* Your objective
The data below holds a line containing "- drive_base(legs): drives" and a line containing "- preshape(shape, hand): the"; please quote exactly those two lines and every line between them, and nothing else.

******

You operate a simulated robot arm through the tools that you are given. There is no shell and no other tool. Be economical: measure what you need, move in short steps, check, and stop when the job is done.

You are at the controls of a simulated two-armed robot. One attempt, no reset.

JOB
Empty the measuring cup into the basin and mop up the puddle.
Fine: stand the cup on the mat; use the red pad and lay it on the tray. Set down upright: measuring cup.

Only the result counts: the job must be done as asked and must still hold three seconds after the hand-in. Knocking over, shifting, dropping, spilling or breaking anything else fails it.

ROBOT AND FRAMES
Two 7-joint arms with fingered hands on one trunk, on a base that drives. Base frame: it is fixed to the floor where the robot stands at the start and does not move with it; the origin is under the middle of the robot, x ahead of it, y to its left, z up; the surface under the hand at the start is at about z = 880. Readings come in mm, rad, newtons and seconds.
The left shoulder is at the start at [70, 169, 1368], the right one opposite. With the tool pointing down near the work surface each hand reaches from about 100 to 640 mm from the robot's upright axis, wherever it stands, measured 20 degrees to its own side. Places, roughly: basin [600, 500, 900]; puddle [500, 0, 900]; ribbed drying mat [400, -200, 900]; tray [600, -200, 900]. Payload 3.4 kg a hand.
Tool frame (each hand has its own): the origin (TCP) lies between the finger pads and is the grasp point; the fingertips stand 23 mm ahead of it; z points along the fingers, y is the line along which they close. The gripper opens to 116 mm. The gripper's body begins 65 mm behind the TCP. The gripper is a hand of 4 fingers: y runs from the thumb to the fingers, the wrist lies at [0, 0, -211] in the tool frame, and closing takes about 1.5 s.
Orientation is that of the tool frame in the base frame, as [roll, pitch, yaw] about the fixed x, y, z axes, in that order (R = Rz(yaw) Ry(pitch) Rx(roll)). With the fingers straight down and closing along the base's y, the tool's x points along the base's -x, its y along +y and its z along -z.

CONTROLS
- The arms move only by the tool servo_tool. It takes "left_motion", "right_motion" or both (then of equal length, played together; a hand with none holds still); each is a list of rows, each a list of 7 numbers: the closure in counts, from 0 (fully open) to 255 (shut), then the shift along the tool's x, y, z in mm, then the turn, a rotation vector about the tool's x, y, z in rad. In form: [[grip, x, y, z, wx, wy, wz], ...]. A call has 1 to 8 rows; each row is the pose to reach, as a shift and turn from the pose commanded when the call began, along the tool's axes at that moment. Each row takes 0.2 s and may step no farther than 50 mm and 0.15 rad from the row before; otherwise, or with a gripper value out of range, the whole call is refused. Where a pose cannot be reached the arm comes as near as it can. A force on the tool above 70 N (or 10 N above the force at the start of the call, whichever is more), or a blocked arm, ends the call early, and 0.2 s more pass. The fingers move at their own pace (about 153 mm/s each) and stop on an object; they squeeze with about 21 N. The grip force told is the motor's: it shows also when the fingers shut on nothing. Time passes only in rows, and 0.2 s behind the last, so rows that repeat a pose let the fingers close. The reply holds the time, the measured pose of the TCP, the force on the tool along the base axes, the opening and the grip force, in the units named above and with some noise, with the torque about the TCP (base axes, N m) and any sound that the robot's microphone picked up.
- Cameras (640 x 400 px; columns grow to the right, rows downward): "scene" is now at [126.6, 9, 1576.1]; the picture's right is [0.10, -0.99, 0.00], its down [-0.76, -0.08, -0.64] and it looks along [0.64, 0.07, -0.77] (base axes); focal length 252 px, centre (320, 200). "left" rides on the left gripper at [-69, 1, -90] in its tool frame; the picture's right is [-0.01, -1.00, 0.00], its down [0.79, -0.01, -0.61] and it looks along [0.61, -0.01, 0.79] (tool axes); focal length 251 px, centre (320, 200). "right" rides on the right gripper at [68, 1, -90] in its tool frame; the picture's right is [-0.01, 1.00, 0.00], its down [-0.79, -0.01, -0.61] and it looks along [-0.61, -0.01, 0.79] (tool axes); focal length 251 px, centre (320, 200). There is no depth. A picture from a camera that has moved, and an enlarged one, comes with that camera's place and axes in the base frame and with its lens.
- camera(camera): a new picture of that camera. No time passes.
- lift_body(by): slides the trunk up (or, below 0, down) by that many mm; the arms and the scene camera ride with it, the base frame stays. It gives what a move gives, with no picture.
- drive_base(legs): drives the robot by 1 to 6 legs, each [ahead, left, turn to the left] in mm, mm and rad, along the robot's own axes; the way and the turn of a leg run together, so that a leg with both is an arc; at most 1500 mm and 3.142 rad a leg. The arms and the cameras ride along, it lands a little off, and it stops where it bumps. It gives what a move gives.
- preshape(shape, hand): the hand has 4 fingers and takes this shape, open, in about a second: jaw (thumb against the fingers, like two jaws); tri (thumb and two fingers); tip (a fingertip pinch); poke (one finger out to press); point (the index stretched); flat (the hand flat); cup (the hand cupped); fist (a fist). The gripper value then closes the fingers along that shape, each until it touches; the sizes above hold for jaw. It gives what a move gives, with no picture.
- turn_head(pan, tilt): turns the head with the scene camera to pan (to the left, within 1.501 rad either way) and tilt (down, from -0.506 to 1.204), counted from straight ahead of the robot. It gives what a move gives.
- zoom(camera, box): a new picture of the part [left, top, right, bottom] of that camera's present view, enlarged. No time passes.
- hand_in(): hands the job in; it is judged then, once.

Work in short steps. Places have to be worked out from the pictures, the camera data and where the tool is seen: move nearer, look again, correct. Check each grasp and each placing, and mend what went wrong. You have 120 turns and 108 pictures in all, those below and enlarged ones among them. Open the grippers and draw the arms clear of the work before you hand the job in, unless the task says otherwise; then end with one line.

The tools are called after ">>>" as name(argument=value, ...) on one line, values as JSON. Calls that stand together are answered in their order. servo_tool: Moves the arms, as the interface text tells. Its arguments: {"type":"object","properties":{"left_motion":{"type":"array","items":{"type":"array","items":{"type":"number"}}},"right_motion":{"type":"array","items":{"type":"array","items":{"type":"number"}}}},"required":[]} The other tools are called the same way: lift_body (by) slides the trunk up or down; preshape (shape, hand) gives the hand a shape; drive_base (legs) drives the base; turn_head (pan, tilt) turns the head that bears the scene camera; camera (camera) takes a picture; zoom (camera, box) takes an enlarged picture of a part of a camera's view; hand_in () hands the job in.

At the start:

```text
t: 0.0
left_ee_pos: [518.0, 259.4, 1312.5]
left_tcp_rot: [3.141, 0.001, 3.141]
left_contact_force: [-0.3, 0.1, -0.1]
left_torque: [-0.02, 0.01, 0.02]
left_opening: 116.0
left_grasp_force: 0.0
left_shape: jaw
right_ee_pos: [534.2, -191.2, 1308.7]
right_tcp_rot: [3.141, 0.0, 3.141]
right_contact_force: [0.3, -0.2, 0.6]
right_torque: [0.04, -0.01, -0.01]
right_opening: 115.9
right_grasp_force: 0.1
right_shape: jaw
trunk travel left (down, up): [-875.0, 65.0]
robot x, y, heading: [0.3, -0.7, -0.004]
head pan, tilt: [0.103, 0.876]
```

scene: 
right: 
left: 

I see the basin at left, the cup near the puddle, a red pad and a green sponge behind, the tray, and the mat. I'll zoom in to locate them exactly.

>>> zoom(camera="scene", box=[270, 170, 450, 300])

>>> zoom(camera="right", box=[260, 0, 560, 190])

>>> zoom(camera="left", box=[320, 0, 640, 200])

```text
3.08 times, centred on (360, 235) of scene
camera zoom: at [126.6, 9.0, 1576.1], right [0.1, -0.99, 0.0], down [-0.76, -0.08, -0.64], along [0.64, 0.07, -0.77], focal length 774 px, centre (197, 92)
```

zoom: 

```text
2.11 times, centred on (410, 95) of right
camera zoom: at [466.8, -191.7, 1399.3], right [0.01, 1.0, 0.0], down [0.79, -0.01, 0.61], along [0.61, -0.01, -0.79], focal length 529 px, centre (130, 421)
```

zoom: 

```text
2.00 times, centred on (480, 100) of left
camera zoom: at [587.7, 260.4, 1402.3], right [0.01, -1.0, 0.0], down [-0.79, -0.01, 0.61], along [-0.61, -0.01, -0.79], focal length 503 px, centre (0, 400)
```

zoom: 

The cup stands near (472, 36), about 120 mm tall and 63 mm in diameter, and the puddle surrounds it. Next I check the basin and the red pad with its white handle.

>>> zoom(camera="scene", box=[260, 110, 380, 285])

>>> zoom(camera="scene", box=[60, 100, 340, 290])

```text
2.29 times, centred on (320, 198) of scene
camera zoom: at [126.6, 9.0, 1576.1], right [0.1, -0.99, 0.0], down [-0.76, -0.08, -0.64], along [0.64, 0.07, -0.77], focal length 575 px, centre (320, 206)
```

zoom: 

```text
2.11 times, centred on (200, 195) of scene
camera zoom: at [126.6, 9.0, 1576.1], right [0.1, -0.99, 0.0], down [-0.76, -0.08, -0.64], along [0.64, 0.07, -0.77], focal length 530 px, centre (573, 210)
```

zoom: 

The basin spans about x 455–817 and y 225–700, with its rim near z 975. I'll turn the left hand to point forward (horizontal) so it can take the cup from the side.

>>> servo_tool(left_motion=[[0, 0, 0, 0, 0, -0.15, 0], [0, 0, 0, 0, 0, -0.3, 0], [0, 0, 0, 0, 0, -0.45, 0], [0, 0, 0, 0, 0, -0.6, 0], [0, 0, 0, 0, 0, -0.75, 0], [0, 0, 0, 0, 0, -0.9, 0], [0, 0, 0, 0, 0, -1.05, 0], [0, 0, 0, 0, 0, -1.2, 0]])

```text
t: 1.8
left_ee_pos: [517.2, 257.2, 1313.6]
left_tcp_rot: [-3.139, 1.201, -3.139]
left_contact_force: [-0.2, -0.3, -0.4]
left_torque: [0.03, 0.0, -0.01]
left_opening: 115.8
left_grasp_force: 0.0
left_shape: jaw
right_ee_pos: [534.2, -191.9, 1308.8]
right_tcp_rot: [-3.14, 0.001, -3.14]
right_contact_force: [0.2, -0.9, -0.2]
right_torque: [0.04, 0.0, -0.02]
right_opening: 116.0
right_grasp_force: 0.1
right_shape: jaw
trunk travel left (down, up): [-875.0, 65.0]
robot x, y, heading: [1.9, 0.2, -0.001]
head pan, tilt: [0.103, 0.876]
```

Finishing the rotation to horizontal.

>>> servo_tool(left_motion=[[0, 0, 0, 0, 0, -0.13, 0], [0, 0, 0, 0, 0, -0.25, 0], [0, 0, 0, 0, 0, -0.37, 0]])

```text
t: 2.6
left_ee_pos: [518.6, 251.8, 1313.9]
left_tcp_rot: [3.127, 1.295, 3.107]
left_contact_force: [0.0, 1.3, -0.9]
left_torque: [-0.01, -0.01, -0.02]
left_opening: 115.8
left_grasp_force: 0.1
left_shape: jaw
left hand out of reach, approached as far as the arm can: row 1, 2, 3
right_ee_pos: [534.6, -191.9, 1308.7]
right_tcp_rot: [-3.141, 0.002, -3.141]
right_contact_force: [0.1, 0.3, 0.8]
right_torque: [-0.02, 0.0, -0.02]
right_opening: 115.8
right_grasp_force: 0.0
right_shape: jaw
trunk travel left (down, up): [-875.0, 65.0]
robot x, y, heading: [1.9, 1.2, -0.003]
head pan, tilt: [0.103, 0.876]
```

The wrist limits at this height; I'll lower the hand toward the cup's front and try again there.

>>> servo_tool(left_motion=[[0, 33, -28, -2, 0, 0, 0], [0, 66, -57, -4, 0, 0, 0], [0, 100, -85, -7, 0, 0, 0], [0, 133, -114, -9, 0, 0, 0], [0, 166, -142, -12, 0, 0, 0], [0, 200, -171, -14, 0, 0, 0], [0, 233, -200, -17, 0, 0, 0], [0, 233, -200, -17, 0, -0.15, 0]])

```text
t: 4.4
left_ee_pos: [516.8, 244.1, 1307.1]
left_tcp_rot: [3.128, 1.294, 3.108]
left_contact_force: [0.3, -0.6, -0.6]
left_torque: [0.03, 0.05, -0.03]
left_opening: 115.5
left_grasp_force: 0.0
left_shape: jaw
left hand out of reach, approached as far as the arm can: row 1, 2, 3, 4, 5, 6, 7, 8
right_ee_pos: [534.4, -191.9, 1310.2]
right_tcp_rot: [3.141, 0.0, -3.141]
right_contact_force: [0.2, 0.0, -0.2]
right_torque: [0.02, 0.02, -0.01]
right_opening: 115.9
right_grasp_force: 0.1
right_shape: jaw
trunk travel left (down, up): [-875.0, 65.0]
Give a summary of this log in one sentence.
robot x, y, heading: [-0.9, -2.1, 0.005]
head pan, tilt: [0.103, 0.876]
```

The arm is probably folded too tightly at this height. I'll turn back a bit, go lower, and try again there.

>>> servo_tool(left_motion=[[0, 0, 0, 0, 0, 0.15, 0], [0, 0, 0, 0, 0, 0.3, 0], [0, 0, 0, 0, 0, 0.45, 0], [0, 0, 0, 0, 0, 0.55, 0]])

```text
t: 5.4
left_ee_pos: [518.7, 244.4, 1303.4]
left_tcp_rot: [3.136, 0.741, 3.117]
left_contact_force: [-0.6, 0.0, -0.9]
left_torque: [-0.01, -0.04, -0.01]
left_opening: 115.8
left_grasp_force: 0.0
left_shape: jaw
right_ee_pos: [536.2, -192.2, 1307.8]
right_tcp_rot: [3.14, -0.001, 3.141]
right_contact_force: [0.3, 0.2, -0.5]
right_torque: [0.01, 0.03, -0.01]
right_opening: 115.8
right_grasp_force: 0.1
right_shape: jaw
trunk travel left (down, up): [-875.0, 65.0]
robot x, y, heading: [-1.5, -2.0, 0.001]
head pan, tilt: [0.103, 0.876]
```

******

* Result for this exercise
- drive_base(legs): drives the robot by 1 to 6 legs, each [ahead, left, turn to the left] in mm, mm and rad, along the robot's own axes; the way and the turn of a leg run together, so that a leg with both is an arc; at most 1500 mm and 3.142 rad a leg. The arms and the cameras ride along, it lands a little off, and it stops where it bumps. It gives what a move gives.
- preshape(shape, hand): the hand has 4 fingers and takes this shape, open, in about a second: jaw (thumb against the fingers, like two jaws); tri (thumb and two fingers); tip (a fingertip pinch); poke (one finger out to press); point (the index stretched); flat (the hand flat); cup (the hand cupped); fist (a fist). The gripper value then closes the fingers along that shape, each until it touches; the sizes above hold for jaw. It gives what a move gives, with no picture.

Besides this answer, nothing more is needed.